---- Page text

Kanayan her yaraya merhem oluyorlar

Kanayan her yaraya merhem oluyorlar -Türk Kızılayı, Vandaki depremden Arakandaki mazlumlara, Suriyede zulme uğramış insanlardan Endonezyadaki evsizlere kadar yardıma muhtaç olan herkese Türk halkının adeta merhamet eli olara


DÜZCE (A.A) - Onur Orhan / Ömer Ürer - Türk Kızılayı, Vandaki depremden Arakandaki mazlumlara, Suriyede zulme uğramış insanlardan Endonezyadaki evsizlere kadar yardıma muhtaç olan herkese Türk halkının adeta merhamet eli olarak uzanıp, yardım ediyor.
     Türk Kızılayı Genel Başkanı Ahmet Lütfi Akar, AA muhabirine yaptığı açıklamada, Türk Kızılayının 280 bin Suriyeli mülteciye beslenme ve barınma hizmeti verdiğini anımsattı.
     Biz, kamplardaki kadar kamp dışındaki Suriyelilerin ve hatta Suriye içerisinde mağdur duruma düşmüş insanların da yardımına koşuyoruz diyen Akar, sözlerini şöyle sürdürdü:
     Can emniyeti sağlanamayan insanlara da 5 ayrı sınır noktasında hizmet vermekteyiz. Devletimiz, Suriye içindeki insanlara dağıtılmak üzere Kızılaya 50 bin ton buğday bağışladı. Bunu tedricen içeriye yollamaya başladık. Şu ana kadar 6 bin 500 ton unu Suriye içlerine Halep ve Şama kadar yolladık.
     Arakanlı Müslümanların bulundukları toprakların altında maden ve petrol olduğu için soykırıma uğradığını savunan Akar, bu duruma seyirci kalmamak adına yardım kampanyası başlattıklarını söyledi.

--------

Problems to solve:
1) Repeat the span of the page text whose first words are "Biz, kamplardaki kadar" and whose last words are "kampanyası başlattıklarını söyledi.".
2) Please continue the page text.

---- Collected material

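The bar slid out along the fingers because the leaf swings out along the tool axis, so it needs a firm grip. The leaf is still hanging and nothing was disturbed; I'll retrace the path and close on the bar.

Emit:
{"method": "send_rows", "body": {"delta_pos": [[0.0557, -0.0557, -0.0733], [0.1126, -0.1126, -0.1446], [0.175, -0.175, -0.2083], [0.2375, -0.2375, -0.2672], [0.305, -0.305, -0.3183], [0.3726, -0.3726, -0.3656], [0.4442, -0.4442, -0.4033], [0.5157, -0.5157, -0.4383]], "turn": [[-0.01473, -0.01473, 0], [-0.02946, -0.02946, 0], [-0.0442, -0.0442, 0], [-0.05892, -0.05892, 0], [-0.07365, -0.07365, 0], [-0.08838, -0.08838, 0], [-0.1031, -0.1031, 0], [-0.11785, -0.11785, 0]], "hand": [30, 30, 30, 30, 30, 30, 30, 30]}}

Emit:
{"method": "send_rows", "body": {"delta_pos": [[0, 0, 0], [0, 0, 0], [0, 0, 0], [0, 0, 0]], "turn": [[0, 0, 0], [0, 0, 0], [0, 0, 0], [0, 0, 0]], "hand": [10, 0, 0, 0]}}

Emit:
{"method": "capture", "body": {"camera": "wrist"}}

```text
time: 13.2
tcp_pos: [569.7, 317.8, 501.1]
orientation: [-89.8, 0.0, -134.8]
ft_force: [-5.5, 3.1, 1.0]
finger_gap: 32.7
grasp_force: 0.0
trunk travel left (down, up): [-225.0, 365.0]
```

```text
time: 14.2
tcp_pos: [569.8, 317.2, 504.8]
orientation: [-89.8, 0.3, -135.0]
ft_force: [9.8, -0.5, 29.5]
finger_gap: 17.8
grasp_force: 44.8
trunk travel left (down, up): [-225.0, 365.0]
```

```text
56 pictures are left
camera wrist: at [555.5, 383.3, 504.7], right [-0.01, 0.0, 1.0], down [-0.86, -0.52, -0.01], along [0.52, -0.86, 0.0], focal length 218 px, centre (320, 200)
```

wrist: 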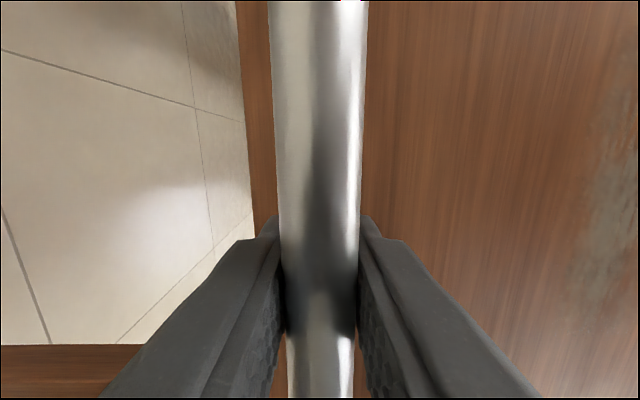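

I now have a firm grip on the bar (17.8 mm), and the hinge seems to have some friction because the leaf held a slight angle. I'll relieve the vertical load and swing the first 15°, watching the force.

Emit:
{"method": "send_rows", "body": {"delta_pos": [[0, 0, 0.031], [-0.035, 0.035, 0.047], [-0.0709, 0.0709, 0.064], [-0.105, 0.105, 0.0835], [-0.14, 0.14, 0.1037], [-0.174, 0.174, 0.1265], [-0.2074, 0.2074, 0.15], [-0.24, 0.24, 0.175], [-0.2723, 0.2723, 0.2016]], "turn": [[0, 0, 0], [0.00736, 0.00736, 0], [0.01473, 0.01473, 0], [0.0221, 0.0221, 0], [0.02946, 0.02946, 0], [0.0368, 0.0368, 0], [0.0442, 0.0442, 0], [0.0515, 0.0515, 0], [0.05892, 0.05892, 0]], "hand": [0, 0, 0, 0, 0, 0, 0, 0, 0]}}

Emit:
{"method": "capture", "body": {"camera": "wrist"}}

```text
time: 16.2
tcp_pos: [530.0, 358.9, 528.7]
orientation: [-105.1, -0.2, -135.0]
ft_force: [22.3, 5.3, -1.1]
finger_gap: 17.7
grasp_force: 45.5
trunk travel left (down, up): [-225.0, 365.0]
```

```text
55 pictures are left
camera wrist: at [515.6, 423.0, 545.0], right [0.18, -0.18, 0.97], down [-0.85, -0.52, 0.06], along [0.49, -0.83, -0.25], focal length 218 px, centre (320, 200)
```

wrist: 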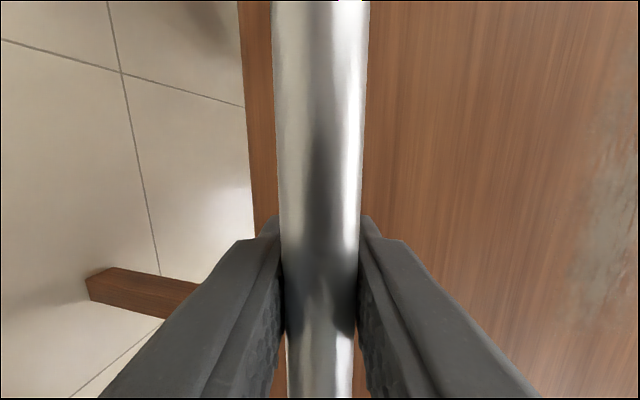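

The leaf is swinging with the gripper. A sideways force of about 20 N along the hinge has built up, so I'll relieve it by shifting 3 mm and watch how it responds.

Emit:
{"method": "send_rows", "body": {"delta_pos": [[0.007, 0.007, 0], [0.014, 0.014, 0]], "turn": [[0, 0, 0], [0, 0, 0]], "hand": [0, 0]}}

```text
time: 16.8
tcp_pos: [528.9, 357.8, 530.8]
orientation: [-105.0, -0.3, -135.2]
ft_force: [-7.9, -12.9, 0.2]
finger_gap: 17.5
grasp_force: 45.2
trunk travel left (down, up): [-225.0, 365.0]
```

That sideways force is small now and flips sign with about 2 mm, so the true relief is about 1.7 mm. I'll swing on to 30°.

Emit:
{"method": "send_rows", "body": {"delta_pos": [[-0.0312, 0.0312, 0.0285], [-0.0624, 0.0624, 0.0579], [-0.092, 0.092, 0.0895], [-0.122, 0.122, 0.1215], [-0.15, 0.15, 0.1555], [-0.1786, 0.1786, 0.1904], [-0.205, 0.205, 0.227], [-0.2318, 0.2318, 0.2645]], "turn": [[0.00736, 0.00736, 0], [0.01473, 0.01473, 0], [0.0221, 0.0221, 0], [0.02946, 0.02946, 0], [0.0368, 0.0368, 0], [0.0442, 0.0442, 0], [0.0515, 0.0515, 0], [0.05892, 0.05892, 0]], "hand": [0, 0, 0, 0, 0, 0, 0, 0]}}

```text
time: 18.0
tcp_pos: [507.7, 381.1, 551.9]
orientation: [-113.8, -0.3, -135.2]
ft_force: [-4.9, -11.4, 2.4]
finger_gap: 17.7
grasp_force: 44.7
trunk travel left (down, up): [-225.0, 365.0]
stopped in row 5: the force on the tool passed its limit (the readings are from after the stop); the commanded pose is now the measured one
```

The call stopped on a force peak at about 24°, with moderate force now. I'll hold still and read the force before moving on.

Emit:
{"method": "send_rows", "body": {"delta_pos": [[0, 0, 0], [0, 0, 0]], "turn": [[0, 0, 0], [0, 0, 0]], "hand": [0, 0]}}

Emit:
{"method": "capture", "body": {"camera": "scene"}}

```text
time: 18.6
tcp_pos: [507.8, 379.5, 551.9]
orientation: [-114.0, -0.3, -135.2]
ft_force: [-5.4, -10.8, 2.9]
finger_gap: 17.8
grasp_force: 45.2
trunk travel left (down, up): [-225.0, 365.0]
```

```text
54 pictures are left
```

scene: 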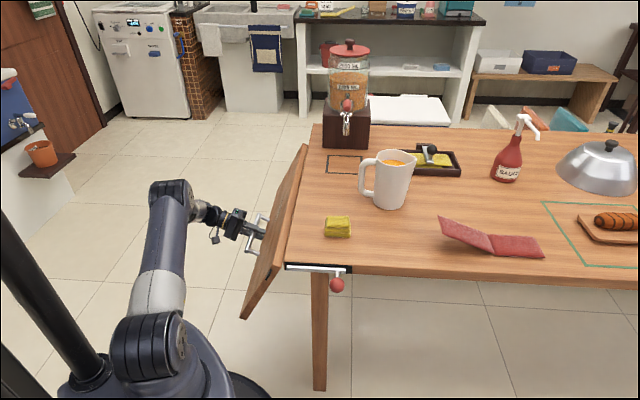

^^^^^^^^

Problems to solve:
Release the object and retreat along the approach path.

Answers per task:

--------

Answers per task:
1)
Biz, kamplardaki kadar kamp dışındaki Suriyelilerin ve hatta Suriye içerisinde mağdur duruma düşmüş insanların da yardımına koşuyoruz diyen Akar, sözlerini şöyle sürdürdü:
     Can emniyeti sağlanamayan insanlara da 5 ayrı sınır noktasında hizmet vermekteyiz. Devletimiz, Suriye içindeki insanlara dağıtılmak üzere Kızılaya 50 bin ton buğday bağışladı. Bunu tedricen içeriye yollamaya başladık. Şu ana kadar 6 bin 500 ton unu Suriye içlerine Halep ve Şama kadar yolladık.
     Arakanlı Müslümanların bulundukları toprakların altında maden ve petrol olduğu için soykırıma uğradığını savunan Akar, bu duruma seyirci kalmamak adına yardım kampanyası başlattıklarını söyledi.

2)
     Akar, amaçlarının Arakanlı Müslümanların terk etmek zorunda kaldıkları köylerine dönmelerini sağlamak olduğunu vurgulayarak, Türk milletinin merhametiyle toplanmış olan bağışlardan 100 milyon liralık bir fonu orada kullanacağız. TİKA ve Kızılay ortaklığıyla orada bir takım faaliyetler yapacağız dedi.
     İlk faaliyetimiz, yerlerinden edilmiş olan insanların evlerini sürüldükleri yerde tekrar yapmaya gayret ediyoruz diyen Akar, şu ana kadar onun mücadelesini yaptıklarını bildirdi.
     Akar, gıda yardımlarının devam ettiğini, konut projesine ise önümüzdeki günlerde başlayacaklarını dile getirdi.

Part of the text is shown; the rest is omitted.